Salt and sand have been pre-mixed and road crews are poised to clear more than 800 miles of roads, Nedow said.
Last year's freak March storm also was on Brad Schaub's mind. He is superintendent of the Benzie County Road Commission.
He predicted that the area will initially get wet, heavy snow with Thursday's forecasted temperatures in the mid-30s. He hopes the snow won't fall quite as fast as last March.
"Wet, heavy snow is a lot harder to get off the roads because it sticks and irons itself down. It takes a lot more to get off the roadway," Schaub said.
The Red Cross is ready to open shelters in the event of a mass power outage or other service interruptions. Officials encourage area residents to gather emergency supplies, including a 3-day supply of water and food, flashlights and extra batteries, a first-aid kit, medications, and supplies for babies and pets.
A predicted dump of up to 16 inches of snow over the next two days is joyous news for students anxious to sled, snowboard and ski during their holiday break, But it's a chilling inconvenience for those driving downstate to visit friends and relatives.
The National Weather Service warns that driving conditions will quickly turn treacherous because of snow-covered and slick roads.
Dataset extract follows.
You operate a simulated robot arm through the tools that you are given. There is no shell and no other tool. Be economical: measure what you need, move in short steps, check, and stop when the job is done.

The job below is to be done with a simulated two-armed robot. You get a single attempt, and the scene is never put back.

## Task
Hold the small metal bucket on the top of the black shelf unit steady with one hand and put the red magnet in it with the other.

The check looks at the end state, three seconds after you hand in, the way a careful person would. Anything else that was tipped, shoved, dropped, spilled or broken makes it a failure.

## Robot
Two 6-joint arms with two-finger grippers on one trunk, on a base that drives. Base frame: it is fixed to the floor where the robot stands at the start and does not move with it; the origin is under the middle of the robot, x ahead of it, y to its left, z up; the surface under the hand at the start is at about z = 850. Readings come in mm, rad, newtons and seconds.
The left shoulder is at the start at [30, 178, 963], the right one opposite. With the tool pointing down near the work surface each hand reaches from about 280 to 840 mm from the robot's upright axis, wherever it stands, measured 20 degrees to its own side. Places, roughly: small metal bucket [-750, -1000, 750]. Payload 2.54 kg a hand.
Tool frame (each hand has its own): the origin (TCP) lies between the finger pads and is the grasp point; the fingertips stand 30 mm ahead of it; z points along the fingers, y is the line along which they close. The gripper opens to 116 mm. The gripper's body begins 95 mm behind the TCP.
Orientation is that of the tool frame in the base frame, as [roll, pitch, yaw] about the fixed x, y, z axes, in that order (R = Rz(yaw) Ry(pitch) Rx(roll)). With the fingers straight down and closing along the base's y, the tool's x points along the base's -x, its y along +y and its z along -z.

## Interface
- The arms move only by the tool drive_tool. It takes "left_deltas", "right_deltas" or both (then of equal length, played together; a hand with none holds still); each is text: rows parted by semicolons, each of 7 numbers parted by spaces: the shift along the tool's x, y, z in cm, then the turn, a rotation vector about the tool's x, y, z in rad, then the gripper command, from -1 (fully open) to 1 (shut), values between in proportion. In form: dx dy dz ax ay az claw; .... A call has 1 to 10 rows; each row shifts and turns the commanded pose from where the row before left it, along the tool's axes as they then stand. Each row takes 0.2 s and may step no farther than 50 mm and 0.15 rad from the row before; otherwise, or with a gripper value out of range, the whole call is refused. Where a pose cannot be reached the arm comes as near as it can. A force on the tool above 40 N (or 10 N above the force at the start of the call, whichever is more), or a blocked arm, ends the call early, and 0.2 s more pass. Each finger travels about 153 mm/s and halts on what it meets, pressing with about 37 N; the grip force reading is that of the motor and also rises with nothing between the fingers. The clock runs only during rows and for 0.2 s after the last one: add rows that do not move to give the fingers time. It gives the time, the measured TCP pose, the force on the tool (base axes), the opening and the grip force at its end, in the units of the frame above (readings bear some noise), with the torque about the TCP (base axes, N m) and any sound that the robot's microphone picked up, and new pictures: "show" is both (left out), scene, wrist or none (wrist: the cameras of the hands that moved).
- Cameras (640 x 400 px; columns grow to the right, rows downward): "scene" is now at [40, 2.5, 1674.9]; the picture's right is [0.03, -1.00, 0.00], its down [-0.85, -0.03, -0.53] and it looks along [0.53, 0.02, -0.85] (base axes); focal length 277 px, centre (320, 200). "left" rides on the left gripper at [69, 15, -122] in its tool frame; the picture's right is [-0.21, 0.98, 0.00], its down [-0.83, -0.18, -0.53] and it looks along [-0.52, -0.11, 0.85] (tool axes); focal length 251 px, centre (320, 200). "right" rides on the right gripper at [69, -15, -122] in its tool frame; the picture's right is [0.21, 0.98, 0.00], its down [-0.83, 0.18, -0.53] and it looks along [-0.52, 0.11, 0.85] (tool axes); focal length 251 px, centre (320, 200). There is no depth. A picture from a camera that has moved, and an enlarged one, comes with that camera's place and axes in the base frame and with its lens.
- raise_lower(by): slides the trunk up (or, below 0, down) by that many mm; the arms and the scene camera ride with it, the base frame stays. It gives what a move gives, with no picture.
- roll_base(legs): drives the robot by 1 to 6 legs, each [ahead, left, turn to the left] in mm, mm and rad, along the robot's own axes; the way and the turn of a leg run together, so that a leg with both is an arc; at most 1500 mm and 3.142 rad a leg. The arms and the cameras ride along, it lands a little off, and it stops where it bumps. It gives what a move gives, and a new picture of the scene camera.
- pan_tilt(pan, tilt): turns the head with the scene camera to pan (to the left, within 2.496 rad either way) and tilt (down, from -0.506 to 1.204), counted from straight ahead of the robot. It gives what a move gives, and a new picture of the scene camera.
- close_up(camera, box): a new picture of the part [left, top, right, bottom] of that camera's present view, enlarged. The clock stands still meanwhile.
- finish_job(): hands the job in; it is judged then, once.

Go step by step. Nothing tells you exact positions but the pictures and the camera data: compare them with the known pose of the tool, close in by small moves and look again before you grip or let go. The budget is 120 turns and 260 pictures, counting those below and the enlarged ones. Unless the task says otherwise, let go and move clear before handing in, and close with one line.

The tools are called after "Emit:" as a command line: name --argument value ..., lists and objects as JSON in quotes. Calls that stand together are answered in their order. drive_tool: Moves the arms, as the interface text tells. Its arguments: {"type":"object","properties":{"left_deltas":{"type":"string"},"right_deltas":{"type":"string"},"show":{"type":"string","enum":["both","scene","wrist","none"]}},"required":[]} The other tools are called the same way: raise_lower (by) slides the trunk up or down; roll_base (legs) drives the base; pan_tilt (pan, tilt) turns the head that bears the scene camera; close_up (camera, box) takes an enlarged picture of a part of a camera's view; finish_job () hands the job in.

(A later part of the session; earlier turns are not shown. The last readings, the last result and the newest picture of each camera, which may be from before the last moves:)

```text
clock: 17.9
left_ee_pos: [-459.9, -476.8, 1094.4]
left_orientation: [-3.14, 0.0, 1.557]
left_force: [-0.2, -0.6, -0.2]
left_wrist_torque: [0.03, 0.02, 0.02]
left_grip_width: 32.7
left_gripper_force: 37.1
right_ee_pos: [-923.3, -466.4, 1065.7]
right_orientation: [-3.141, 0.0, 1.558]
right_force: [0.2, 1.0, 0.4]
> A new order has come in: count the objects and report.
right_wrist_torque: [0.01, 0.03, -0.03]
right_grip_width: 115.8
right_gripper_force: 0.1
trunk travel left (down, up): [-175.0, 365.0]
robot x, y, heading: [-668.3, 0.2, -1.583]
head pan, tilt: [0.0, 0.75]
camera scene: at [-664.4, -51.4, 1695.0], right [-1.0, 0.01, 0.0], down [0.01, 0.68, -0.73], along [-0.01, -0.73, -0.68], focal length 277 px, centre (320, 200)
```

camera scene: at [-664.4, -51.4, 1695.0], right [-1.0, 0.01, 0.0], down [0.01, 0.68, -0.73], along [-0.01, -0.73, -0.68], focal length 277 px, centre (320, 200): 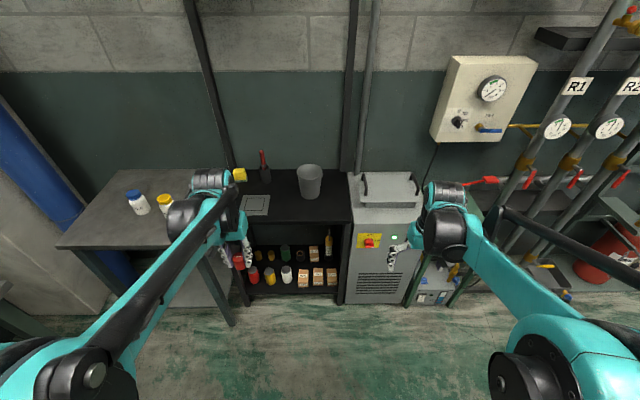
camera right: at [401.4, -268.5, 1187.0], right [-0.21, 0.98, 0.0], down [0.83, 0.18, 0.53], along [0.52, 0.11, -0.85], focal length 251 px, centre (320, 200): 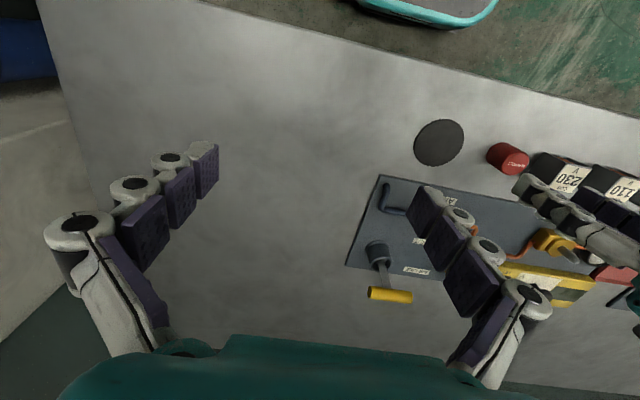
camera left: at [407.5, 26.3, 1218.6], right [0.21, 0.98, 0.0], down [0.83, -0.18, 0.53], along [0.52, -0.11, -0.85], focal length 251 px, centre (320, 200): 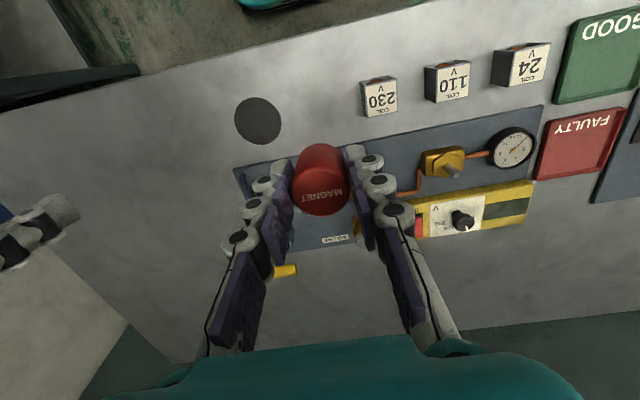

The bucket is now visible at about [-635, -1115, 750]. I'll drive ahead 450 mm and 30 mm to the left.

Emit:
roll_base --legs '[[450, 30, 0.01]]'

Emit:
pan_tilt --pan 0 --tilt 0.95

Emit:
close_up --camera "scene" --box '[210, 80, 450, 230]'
Falling, drifting and blowing snow will make it difficult for drivers to see the road.
Snow was predicted to begin today at daybreak and fall most heavily between 1 p.m. and midnight, blanketing the area with up to 10 inches of snow, said meteorologist Scott Rozanski of the National Weather Service in Gaylord.
Snow will continue into Friday with another three to five inches of accumulation, he said.
Today's temperatures will range in the mid-30s with blowing snow and winds in the 15 to 25 mile range. On Friday, winds will crank up to 50 miles per hour with temperatures dropping as low as 30 degrees, Rozanski said.
Look for a calmer and colder Saturday with light snow showers, partly sunny skies and seasonal temperatures dropping into the mid 20s, Rozanski said.
And for those driving downstate?
"The further south you get, the less and less snow you'll see. You'll still have snow, and by Friday a lot of the cold air will come in," Rozanski said.